* _WORK TO BE COMPLETED_
Look for "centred" in the listing below. Gather each line that contains it.
==== DATA SECTION
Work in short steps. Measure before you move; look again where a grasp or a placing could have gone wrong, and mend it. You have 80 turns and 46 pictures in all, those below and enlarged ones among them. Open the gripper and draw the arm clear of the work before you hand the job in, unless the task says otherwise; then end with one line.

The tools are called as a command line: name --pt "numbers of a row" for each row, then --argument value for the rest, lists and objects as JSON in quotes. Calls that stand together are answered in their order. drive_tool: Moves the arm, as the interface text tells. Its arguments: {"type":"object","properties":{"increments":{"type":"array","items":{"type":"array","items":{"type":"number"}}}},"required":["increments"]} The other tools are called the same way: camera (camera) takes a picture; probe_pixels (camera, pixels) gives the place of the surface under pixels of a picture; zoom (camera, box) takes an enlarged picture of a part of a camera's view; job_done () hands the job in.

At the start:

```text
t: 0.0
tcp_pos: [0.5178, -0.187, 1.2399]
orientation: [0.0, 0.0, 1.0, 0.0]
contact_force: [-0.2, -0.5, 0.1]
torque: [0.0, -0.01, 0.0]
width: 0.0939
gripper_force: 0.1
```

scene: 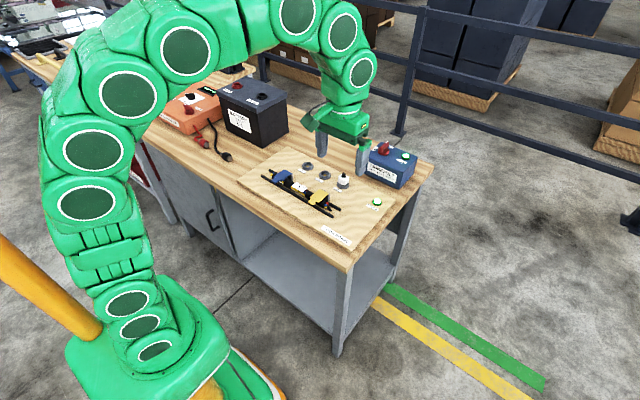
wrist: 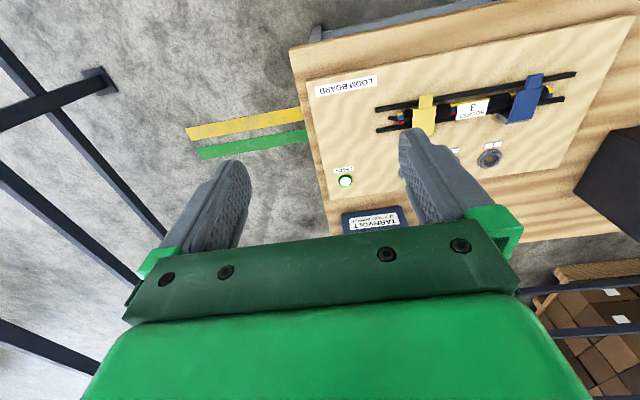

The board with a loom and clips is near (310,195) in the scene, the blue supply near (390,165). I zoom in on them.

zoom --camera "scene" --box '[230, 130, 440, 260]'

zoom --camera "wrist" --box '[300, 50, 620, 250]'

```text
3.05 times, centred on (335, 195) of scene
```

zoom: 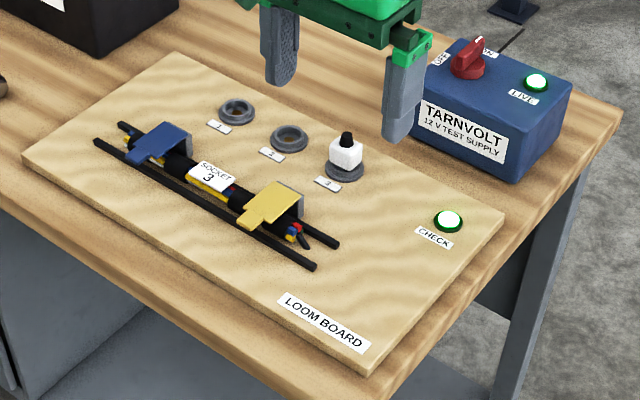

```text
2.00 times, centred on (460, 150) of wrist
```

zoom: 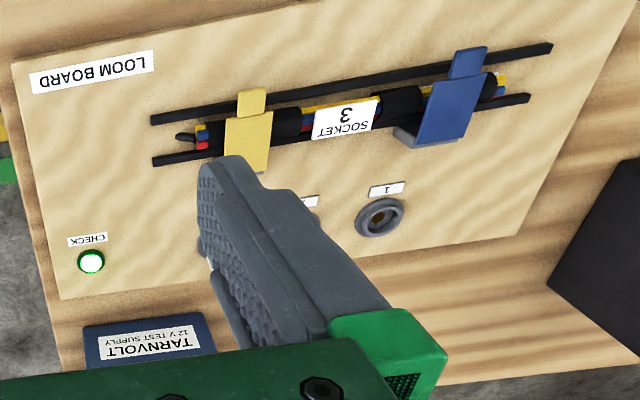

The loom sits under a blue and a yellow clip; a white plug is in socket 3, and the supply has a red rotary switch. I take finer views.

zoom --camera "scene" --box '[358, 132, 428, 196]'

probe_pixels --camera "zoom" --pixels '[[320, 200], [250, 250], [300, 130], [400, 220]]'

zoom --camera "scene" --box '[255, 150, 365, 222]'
========
* _RESPONSE TO THE EXERCISE_
3.05 times, centred on (335, 195) of scene
2.00 times, centred on (460, 150) of wrist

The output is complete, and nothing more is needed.